Transformers and VA Ratings

 I often get questions on transformers and blown fuses and asked if they can put in a bigger fuse on the control circuit — of course the answer is NO!

  If you keep in mind that everything in an electrical circuit is either a power source, switch, or light bulb, transformers are actually light bulbs and power sources. A transformer is the light bulb end of one circuit ( could be either higher voltage reduced to lower voltage [e.g. 110 Volts to 24 Volts] or it could be lower voltage increased to higher voltage [e.g.. 230 volts to 460 volts]) and a power source for another part of the circuit.

When we talk about transformers, we talk about primary and secondary sides of the transformer.  The primary side of the transformer is the light bulb.  The secondary side of the transformer is the new power source.


The secondary side of the transformer is often labeled LOAD.  The load has a VA (volt-ampere) rating. The VA rating is used to select the properly sized fuse for that circuit.  The fuse must be smaller than the VA rating of the transformer.  This will then determine the maximum load that can be connected to the transformer.

Simply put, the VA rating is the math formula used in determining the amperage at a given voltage.  So how does this work?

If you know the voltage output of the transformer (load side) and the VA rating of the transformer, you can calculate the amperage of the load side of the transformer —-

The basic formula is :

                           VA ÷ VOLTS = Maximum amp load

So, using this formula, a 75 VA rated 24 volt transformer has a maximum load of 3.125 amps.  To get this divide the VA rating by the voltage.

                   75 VA ÷ 24 volts = 3.125 amps

so this circuit would be fused at a 3 amp maximum fuse.

Or take a larger VA transformer:

                    250 VA ÷ 24 volts = 10.41 amp

so this circuit would be fused with a 10 amp maximum fuse.

Conversely, if you know the actual LOAD on the transformer  in amperes or the existing fuse size, the you can calculate the VA rating for the voltage so you can properly replace a transformer.

                  10 amp fuse × 24 volts = 240 VA rating

Since the fuse should always be smaller than the VA rating,  you would probably need a 250 VA transformer to power this circuit.

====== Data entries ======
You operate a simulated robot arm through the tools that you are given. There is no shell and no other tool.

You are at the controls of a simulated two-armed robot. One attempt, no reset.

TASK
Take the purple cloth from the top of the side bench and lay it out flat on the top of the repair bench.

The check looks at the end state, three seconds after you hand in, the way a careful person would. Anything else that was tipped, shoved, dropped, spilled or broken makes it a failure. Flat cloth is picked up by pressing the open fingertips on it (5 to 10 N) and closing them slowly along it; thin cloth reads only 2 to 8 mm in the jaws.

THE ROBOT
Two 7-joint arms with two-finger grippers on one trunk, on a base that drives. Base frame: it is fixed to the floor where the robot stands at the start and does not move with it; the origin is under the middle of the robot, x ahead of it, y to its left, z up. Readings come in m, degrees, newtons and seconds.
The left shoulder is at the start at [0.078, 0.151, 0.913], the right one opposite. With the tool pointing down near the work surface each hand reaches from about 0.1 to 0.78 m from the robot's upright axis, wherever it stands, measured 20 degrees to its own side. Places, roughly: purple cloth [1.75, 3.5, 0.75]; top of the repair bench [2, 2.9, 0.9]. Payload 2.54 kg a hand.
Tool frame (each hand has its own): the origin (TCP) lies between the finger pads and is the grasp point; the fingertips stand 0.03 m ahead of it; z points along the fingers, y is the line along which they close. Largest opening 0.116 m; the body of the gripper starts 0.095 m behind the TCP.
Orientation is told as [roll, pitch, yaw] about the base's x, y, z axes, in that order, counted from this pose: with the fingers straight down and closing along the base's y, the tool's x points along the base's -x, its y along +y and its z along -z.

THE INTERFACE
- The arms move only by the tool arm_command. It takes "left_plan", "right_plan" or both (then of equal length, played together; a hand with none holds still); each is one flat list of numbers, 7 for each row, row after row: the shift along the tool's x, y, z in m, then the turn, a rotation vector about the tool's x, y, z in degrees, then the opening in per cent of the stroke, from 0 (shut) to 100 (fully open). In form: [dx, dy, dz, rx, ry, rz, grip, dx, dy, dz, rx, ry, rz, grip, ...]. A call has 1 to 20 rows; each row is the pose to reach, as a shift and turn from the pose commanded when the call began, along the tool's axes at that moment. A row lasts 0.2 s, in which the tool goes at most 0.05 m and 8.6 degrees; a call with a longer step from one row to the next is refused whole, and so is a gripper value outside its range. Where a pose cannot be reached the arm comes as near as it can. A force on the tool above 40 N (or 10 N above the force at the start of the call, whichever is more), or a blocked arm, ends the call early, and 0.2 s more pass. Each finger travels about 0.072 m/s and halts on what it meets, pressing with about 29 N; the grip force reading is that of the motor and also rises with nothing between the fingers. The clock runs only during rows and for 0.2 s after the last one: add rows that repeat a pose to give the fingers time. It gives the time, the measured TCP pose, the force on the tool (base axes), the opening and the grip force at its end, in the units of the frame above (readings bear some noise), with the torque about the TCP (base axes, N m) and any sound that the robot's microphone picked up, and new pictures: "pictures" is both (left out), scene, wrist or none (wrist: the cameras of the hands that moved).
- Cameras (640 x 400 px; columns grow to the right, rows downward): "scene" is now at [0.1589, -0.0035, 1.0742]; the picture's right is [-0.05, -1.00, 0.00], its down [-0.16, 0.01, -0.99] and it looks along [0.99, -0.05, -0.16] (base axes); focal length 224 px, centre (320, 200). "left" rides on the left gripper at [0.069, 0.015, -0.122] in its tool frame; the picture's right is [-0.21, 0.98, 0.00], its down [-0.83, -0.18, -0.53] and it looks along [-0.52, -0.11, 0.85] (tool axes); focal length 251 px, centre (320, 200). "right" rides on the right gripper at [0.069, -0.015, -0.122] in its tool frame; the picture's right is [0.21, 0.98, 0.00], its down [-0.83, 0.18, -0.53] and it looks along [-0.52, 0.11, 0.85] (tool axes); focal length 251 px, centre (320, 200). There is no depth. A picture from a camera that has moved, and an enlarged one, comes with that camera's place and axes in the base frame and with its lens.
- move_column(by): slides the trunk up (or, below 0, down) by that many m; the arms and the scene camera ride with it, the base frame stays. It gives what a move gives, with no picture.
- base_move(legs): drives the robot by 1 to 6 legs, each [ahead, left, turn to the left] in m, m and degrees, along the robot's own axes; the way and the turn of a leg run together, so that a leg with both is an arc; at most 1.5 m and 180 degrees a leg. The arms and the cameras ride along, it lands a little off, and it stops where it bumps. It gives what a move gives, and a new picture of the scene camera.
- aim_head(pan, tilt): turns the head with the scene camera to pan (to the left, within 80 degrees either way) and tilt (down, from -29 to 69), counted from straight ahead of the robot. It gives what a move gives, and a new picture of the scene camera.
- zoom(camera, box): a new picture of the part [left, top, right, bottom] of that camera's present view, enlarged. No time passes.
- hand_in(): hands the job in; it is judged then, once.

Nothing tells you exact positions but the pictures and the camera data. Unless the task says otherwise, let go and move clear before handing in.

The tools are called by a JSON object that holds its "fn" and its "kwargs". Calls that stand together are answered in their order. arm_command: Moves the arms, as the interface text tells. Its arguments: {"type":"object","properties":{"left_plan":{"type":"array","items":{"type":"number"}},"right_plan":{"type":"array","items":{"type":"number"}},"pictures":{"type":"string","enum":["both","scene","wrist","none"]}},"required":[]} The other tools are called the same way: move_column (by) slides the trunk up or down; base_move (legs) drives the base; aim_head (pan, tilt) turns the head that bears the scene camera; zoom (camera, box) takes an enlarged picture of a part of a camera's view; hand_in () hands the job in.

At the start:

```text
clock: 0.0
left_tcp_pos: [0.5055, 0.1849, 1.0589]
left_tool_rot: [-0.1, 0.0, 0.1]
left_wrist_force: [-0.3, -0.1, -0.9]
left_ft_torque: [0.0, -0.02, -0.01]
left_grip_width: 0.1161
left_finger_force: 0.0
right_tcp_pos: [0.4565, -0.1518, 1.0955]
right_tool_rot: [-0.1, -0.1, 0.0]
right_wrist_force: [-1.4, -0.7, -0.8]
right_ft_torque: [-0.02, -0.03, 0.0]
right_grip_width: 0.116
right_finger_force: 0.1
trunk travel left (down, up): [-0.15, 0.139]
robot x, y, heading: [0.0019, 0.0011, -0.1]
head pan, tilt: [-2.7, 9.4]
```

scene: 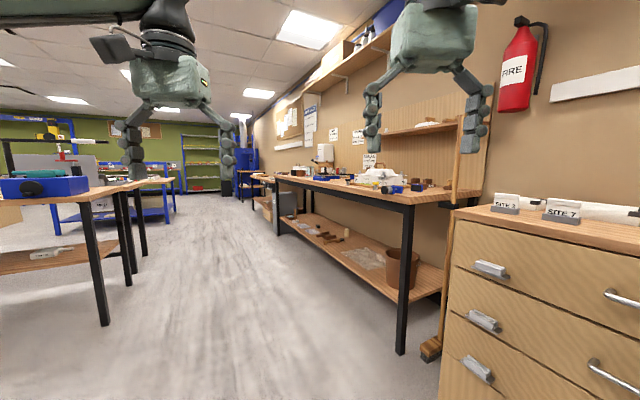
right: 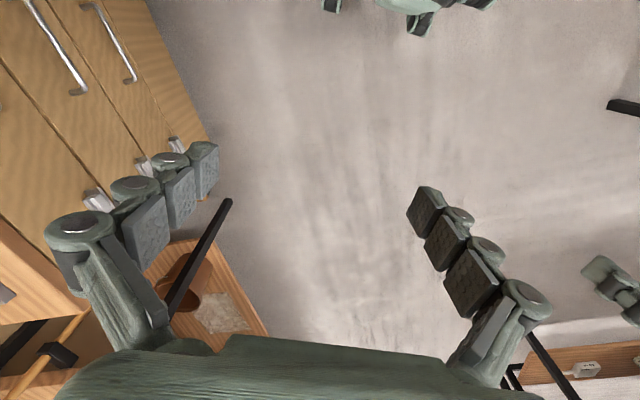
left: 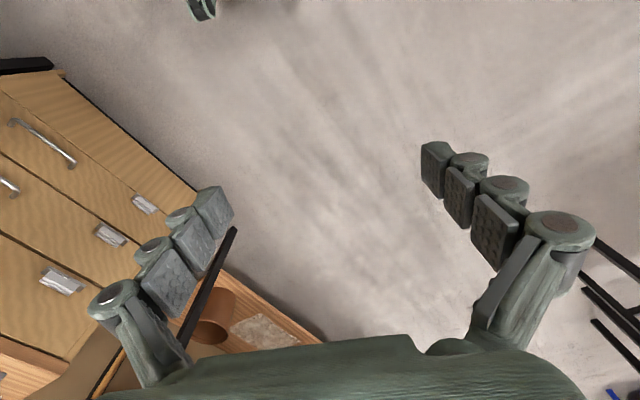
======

One word of CAUTION, yes, you can use a larger VA rated transformer on a circuit [replace a 40 VA with a 75 VA] but if you do this, you should NOT put in a larger fuse because you could be compromising the circuit that is already there.  Remember, the fuse is the safety for the EXISTING circuit. Just because you substitute a larger VA transformer, doesn’t mean you are going to put in a bigger fuse even though the transformer can handler the larger load. The fuse size is based on the existing load!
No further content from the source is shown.